We think the simplest, most useful way to do this is by placing them in situations which demand their full human presence.
We’re not a military training program. We’re not a seminary school, or a working ranch, or a forest refuge. The courses we offer and the instructors who teach them are too diverse to be reduced to any particular working orthodoxy. But we are interested in creating that vocational environment—a program comprised of people who recognize that they’ve all committed to moving through something difficult and demanding together in order to refine a craft. We’re interested in the mutual respect, personal accountability, and quiet courage generated in settings like that. When students apply to Impracticum, they’re asking to be bound into a set of self-structuring obligations because they believe that challenge is important and enriching. They’re also willing to believe that there’s a certain joy and self-carriage to be discovered in simple labor. That it’s probably a fundamental mistake to segregate the process of becoming a better writer from the process of becoming a skillful carpenter, or an athlete, or a musician, or a longshore fisherman. This is a rigorous program designed for students looking to pursue writing as a serious practice. Unbeholden to larger institutional concerns, the curriculum is wholly focused on helping those people build and maintain the necessary disciplines which allow them to sustain themselves as artists.
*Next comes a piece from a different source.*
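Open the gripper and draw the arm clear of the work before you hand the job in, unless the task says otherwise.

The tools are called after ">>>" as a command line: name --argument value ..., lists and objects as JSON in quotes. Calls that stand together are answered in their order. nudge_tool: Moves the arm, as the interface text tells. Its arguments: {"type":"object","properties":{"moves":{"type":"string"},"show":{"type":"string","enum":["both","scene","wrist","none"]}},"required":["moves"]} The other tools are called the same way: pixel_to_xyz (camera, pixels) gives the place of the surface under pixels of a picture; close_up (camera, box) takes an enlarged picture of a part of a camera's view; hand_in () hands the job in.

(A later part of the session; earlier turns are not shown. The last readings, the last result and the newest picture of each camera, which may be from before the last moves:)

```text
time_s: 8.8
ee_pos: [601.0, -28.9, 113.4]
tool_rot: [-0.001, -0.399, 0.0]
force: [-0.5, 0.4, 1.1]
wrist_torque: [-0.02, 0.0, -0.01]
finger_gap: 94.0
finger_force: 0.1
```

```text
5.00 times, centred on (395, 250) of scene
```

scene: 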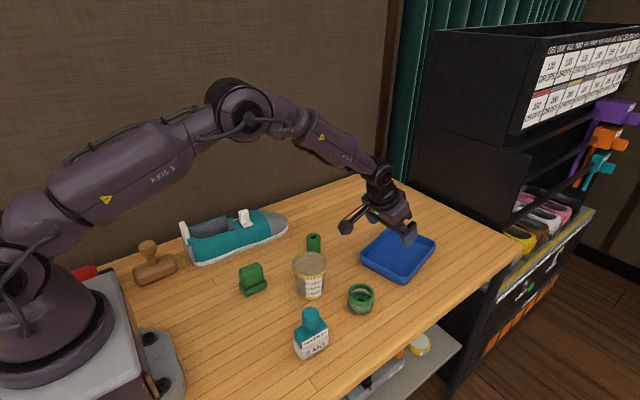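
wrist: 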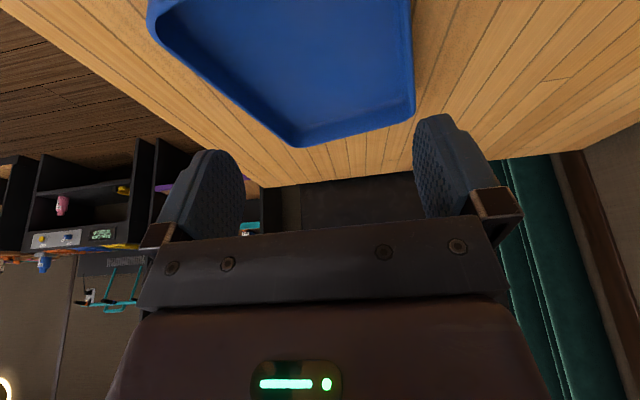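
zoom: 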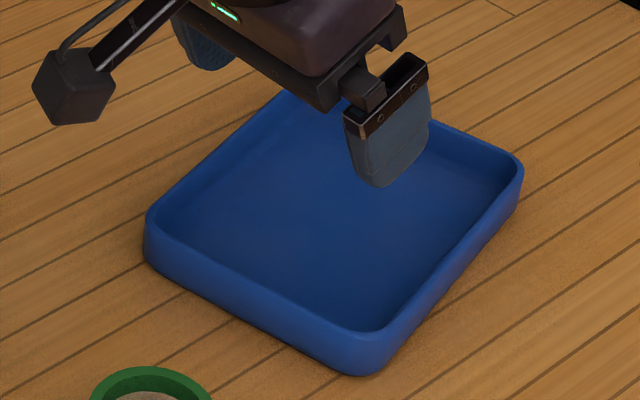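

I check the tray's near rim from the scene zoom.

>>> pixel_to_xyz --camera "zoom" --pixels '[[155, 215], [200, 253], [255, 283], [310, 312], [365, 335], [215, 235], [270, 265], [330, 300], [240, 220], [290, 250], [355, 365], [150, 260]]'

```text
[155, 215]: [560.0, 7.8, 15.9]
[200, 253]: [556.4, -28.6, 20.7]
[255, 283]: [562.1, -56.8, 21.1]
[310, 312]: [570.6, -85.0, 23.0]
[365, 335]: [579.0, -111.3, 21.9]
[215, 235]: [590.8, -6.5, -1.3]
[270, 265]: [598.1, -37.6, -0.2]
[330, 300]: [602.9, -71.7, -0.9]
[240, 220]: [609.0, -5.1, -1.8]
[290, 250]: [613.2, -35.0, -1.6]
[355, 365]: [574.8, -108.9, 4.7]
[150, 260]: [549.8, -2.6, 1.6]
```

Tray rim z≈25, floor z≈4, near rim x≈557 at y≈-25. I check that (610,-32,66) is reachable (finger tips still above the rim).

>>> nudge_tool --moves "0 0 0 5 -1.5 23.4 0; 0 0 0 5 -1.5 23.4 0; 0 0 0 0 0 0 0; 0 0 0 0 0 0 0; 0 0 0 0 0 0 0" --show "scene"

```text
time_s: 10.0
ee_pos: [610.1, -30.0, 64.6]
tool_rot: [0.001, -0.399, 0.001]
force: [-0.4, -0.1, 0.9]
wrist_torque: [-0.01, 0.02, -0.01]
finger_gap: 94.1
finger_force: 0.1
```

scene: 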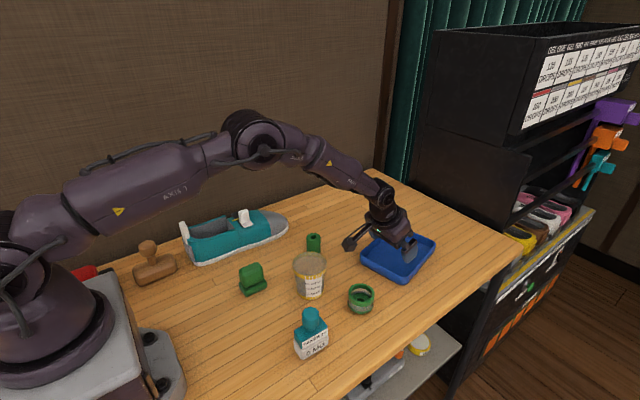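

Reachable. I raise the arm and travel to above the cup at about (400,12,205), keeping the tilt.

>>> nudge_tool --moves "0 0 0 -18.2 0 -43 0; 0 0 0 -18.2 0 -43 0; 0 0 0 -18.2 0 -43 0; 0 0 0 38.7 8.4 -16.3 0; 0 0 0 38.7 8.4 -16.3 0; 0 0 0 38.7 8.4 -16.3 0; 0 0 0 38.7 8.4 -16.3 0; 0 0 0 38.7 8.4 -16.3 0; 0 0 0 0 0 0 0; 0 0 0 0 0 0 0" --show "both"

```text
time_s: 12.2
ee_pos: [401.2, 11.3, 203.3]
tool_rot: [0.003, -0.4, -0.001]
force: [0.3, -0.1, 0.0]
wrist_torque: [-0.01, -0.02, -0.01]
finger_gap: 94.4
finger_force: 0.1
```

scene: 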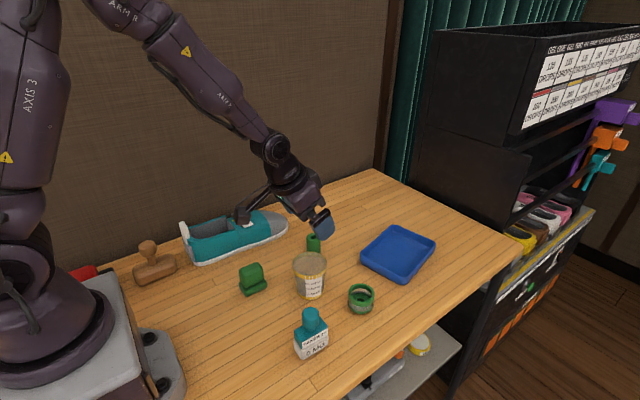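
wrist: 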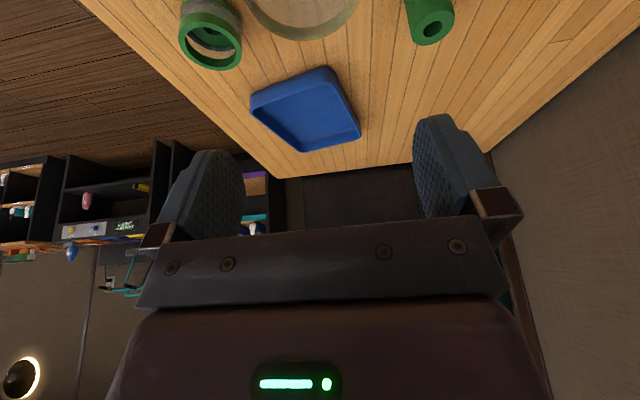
"The good piece of writing," Joy Williams reminds us, "startles the reader back into life."
The writer doesn't write for the reader. He doesn't write for himself, either. He writes to serve ... something. Somethingness. The somethingness that is sheltered by the wings of nothingness—those exquisite, enveloping, protecting wings ... Hopelessly [the writer] writes in the hope that he might serve—not himself and not others but that great cold elemental grace that knows us.
Graver Goods is devoted to discovering, sustaining, and celebrating that kind of radically attentive work.